The Justice Department defended Gonzales in a written statement Thursday, saying it has "achieved significant progress through his leadership in key priority areas."

"As the Justice Department works to ensure Congress has all the information it needs, the attorney general remains focused on doing the job that the American people expect, like keeping the country safe from terrorism, our neighborhoods safe from violent crime and gangs, and our children safe from predators and pedophiles," it said.

The expanded number of prosecutors whose names appeared on internal lists was first reported by the Washington Post on Thursday. The names represented nearly a fourth of the 93 U.S. attorneys nationwide.

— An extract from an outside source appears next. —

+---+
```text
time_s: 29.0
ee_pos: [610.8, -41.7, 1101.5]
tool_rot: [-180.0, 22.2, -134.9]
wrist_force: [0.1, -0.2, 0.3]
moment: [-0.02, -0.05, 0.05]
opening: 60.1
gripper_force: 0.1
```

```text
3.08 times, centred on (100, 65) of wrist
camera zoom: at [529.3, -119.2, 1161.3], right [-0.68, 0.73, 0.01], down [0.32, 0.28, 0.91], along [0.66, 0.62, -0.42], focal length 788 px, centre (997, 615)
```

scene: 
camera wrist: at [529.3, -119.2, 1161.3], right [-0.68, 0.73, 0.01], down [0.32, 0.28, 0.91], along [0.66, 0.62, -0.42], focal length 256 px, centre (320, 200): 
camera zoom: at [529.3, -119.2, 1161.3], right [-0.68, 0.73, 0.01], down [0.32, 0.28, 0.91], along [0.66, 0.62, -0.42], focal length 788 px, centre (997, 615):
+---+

Though U.S. attorneys are political appointees who serve at the pleasure of the president, the Justice Department's initial characterization of their firings as "performance-related" prompted an outcry from the fired lawyers and raised allegations of political pressure on pending investigations.

Gonzales has admitted the dismissals were handled badly, but has denied wrongdoing and resisted calls for his resignation from members of Congress.

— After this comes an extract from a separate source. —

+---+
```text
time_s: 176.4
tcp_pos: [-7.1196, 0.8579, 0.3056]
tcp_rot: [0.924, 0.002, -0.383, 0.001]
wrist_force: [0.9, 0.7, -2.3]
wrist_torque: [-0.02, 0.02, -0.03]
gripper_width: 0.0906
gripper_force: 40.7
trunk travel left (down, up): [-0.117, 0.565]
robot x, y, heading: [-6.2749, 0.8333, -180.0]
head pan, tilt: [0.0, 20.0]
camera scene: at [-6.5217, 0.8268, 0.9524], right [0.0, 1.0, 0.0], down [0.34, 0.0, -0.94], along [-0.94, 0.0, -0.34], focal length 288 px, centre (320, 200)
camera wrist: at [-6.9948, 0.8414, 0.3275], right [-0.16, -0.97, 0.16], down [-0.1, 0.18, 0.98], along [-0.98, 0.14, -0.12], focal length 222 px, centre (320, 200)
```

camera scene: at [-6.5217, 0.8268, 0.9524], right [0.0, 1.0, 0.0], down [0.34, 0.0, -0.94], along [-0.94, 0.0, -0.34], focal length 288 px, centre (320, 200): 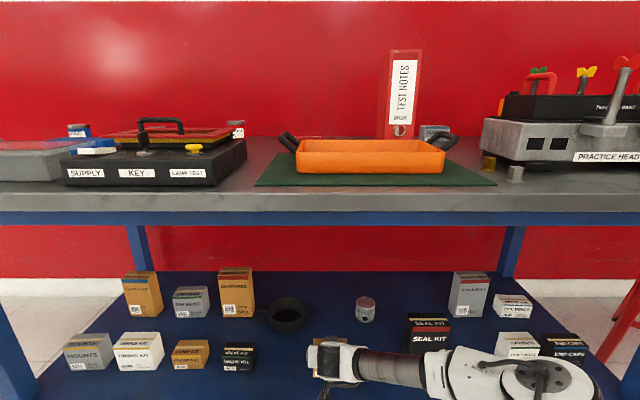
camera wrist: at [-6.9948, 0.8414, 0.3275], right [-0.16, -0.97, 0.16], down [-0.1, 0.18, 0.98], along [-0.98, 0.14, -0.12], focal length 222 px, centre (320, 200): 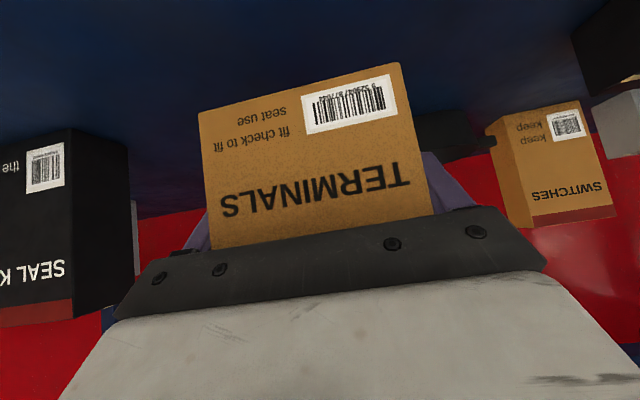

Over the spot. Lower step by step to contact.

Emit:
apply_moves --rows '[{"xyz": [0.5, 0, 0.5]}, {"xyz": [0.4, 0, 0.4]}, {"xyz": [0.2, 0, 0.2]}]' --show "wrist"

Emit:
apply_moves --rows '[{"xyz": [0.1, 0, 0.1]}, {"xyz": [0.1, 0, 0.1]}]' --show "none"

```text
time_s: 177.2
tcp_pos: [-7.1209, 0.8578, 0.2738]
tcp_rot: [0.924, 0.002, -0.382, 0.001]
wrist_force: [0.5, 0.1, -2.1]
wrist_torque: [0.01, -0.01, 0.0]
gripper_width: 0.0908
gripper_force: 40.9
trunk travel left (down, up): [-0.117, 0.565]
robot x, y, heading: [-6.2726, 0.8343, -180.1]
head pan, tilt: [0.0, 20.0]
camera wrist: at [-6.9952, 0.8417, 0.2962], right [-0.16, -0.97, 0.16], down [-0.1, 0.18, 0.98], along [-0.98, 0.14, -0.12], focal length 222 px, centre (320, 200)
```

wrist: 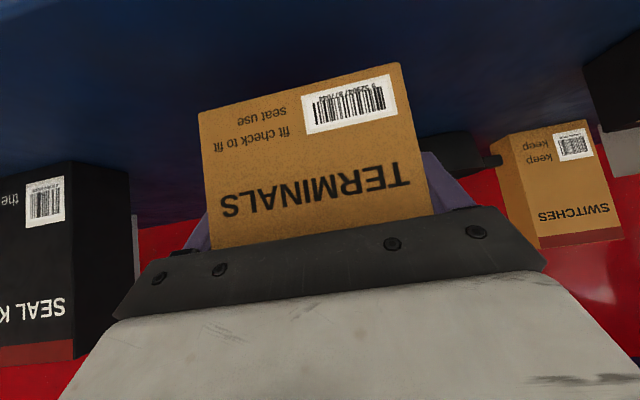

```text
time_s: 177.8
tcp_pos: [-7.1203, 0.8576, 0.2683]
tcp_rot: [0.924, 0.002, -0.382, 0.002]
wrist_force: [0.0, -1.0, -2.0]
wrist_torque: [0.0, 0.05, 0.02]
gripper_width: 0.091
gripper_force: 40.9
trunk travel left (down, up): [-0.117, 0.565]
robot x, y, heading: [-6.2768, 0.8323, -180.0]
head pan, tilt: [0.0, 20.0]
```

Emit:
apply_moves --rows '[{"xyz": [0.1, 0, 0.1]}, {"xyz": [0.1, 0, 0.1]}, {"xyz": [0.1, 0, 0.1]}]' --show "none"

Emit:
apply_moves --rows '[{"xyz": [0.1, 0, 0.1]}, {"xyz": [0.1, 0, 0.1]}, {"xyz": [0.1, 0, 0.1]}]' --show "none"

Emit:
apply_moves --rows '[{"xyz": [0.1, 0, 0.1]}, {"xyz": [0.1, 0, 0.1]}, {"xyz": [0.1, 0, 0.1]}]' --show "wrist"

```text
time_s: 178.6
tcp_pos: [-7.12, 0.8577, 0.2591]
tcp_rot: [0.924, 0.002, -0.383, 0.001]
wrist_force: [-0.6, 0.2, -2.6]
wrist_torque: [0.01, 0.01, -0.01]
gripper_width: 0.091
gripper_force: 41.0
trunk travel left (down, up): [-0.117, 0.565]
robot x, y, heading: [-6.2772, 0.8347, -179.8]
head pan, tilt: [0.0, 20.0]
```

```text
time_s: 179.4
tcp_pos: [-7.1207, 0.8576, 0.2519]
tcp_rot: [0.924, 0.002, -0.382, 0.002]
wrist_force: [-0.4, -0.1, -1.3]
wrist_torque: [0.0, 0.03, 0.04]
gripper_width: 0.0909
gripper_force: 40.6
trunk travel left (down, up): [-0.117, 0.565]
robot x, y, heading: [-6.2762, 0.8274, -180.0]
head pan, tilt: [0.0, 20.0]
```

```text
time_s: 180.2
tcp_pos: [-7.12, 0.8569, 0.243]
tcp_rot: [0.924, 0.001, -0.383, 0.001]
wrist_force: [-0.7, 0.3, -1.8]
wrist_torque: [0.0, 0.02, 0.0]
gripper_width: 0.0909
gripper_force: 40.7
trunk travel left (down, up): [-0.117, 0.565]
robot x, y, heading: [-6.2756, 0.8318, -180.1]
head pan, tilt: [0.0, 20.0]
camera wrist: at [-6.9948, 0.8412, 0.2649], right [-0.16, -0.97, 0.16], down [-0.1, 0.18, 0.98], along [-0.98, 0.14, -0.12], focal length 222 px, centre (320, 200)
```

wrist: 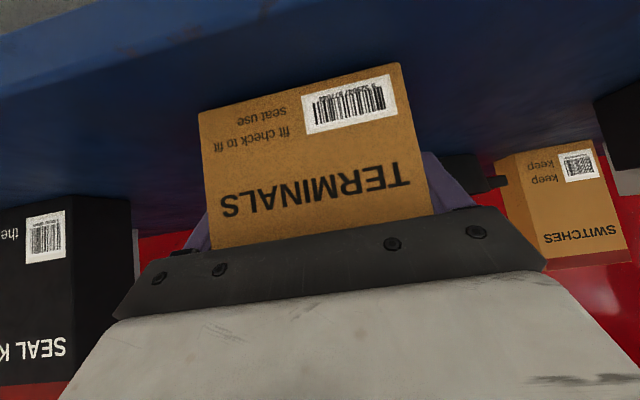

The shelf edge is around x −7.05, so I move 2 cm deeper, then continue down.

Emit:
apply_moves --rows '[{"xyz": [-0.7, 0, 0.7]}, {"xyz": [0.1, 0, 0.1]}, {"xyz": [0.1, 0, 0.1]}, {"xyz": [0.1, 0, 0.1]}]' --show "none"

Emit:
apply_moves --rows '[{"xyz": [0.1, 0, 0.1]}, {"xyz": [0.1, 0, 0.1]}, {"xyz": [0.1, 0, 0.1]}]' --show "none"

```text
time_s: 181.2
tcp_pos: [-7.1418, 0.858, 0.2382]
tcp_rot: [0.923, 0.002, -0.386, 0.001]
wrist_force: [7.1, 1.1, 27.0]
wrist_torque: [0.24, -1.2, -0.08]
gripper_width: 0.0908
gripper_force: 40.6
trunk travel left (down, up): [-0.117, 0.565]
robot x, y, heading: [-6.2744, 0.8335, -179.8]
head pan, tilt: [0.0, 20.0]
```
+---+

In Comey's dramatic testimony on Tuesday, he said he had considered resigning after disagreements about the surveillance program. (Watch how Comey's testimony sounds like palace intrigue Video)

Calling it "the most difficult time in my period of life," Comey discussed publicly for the first time a hospital visit then-White House chief of staff Andrew Card and then-White House counsel Gonzales made to Ashcroft on March 10, 2004. (Watch Comey describe Ashcroft's response during the hospital visit Video)

Ashcroft had become sick the week before, and Comey had been designated the acting attorney general.

Comey refused to say publicly that the White House officials came to the hospital to discuss the NSA program.

However, government officials previously confirmed to CNN that Comey had "vigorously opposed" aspects of the surveillance program and refused to sign off on its continued use, prompting Card and Gonzales to make the hospital visit.

Politics at the hospital

Comey recounted Ashcroft's wife calling a Justice Department official that night informing her Card and Gonzales were on their way to see Ashcroft.

He immediately headed to the hospital and soon after he got there, the White House officials entered.

He said Ashcroft, who had been weak from gall bladder surgery, "very strongly expressed himself" regarding his objections to a classified program, but added that Ashcroft's views didn't matter because he was, temporarily, not the attorney general.

Comey said Card and Gonzales then left the hospital room without acknowledging him.

"I was very upset. I was angry. I thought I had just witnessed an effort to take advantage of a very sick man who did not have the powers of the attorney general because they had been transferred to me."

"I thought he had conducted himself -- and I said to the attorney general -- in a way that demonstrated a strength that I had never seen before, but still I thought it was improper," Comey told the committee.